New Linux software available from KB1OIQ.  Andy’s Ham Radio Linux, version 21, is a remastered version of Ubuntu 16.04.3 LTS.  This software collection consists of the Linux operating system and a wide selection of ham radio programs.  32-bit and 64-bit versions are available.  The previous version was downloaded just over 12,000 times.  More information can be found at Andy’s Ham Radio Linux site.

Credit: ARRL Eastern MA Section News – November 2017

Angelo “Charlie” Puzo, W1VPB, SK

Angelo “Charlie” Puzo died suddenly on November 26, 2017 after a short illness.  He was born January 23, 1933 and grew up in Worcester.  He is survived by his wife Michele (Joseph) Puzo, son John Puzo and significant other Nancy Moscato, daughter Maria Buhl and husband John, son Jared Wall and wife Kendra, four grandchildren Daniel & Jacob Buhl, Jackson & Everleigh Wall.  He leaves behind his sister Barbara Puzo Apholt of Hubbardston, MA.  He was predeceased by his son Joseph, 1982, and brother Richard Puzo, 2013.

He passed the Novice Class License exam as a teen.  Since then he has held the call letters W1VPB and has been active in the Barnstable, Provincetown and Orleans Amateur Radio Clubs.  At the age of 82, he passed the Extra Class exam and was a volunteer examiner.  Charlie joined SEMARA in October 2016.

Donations can be made to the Family Pantry of Cape Cod.

Condolences to his family.

International Grid Chase 2018

ARRL Contest Branch Manager Bart Jahnke, W9JJ says the new 630 and 2200-meter bands will be fair territory in the ARRL International Grid Chase.  The year-long operating event begins on January 1, 2018 at 0000 UTC (New Year’s Eve in US time zones).  The object is to work stations in as many Maidenhead grid squares as possible, and radio amateurs around the world are encouraged to take part.  Contacts made on the 60-meter band will not be eligible for award credit, however.

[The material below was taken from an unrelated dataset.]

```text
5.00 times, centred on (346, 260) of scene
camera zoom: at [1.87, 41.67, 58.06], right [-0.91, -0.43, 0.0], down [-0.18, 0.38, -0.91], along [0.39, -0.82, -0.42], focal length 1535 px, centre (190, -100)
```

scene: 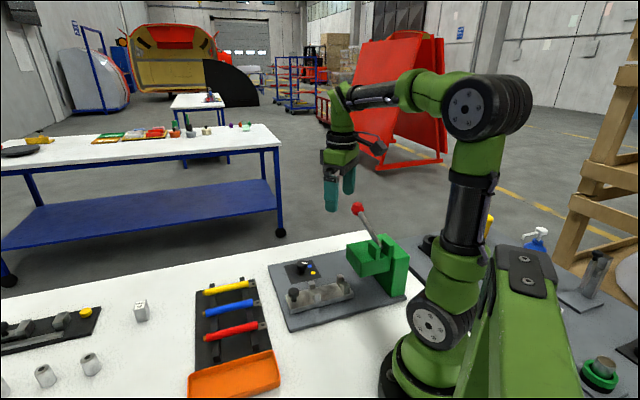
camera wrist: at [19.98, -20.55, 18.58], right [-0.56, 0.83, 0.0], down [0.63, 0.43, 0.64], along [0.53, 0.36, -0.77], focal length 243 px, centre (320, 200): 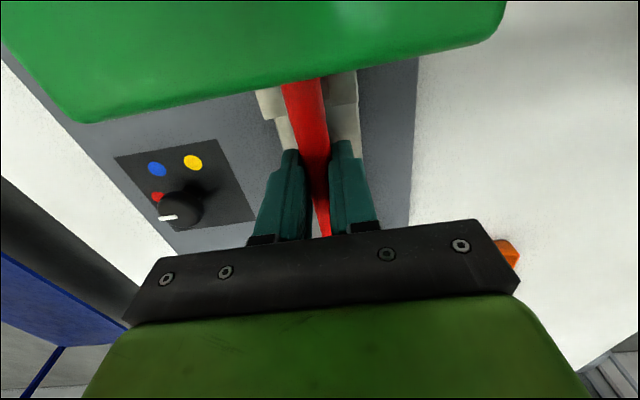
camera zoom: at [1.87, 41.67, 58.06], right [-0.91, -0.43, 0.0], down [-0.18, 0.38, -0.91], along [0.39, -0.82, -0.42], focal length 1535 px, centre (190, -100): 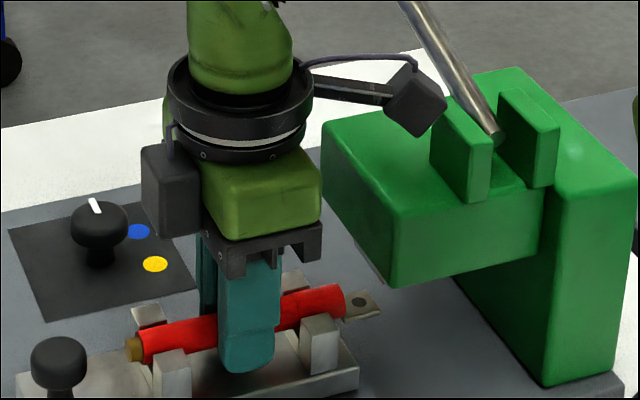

US radio amateurs are advised, however, that the use of 630 and 2200-meters requires advance notification to the Utilities Technology Council (UTC) of their intention to operate on one or both bands.  If UTC does not respond within 30 days or specifically denies access, these stations may commence operation there.

Once approved to use either 630-meters, 2200-meters or both, US radio amateurs must adhere to the FCC rules regarding the use of those bands.

Highlights:

  • Amateurs operating on 472-479 kHz (630 meters) may run up to 5 W equivalent isotropically radiated power (EIRP), except in parts of Alaska within 800 kilometers of Russia, where the maximum would be 1 W EIRP.
  • Amateurs operating in the 135.7-137.8 kHz band (2200-meters) may run up to 1 W EIRP.
  • The FCC has placed a 60-meter (approximately 197 feet) above-ground-level (AGL) height limit on transmitting antennas used on 630-meters and 2200-meters.
  • The bands are available to General class and higher licensees, using CW, RTTY, data, phone, and image.

Any contact you make in 2018, with the exception of contacts on 60-meters, can count toward your International Grid Chase score, and contacts do not have to include an exchange of grid squares.  Participants may upload their logs to Logbook of The World (LoTW), and as long as the other operators worked use LoTW, they get credit automatically once they upload their logs.  This means that contest contacts will also count, as will contacts with special event stations, or other on-air activities that use LoTW to confirm contacts.

Email the ARRL Contest Branch for more information – contests [at] arrl [dot] org.

Credit: The ARRL Letter – November 16, 2017

Hints and Sounds

From The ARES E-Letter for November 15, 2017

  • Hint: With appropriate guying, an extension ladder can be used to hold up a Yagi under Field Day or DXpedition conditions.  In this picture a SteppIR 2-Element Yagi for the current VK9MA DXpedition has been mounted and is being tested. It can be turned manually.
     
  • Sounds: Here are some sounds you don’t want to hear: RFI.  The ARRL “sound library” contains known RFI sources and some that have not yet been identified.  If you have a potential RFI problem, compare your noise to these to help eliminate it.

SKYWARN Recognition Day – December 2, 2017

SKYWARN Recognition Day (SRD) will take place this year on Saturday, December 2 from 0000Z until 2400Z (starts on the evening of Friday, December 1, in US time zones).  During the SKYWARN Special Event, hams will set up stations at National Weather Service (NWS) offices and contact other radio amateurs around the world.

Participating Amateur Radio stations will exchange a brief description of their current weather (rainy, windy, partially cloudy, etc.) with as many NWS-based stations as possible on 80, 40, 20, 15, 10, 6, and 2 meters plus 70 centimeters.  Contacts via repeaters are permitted.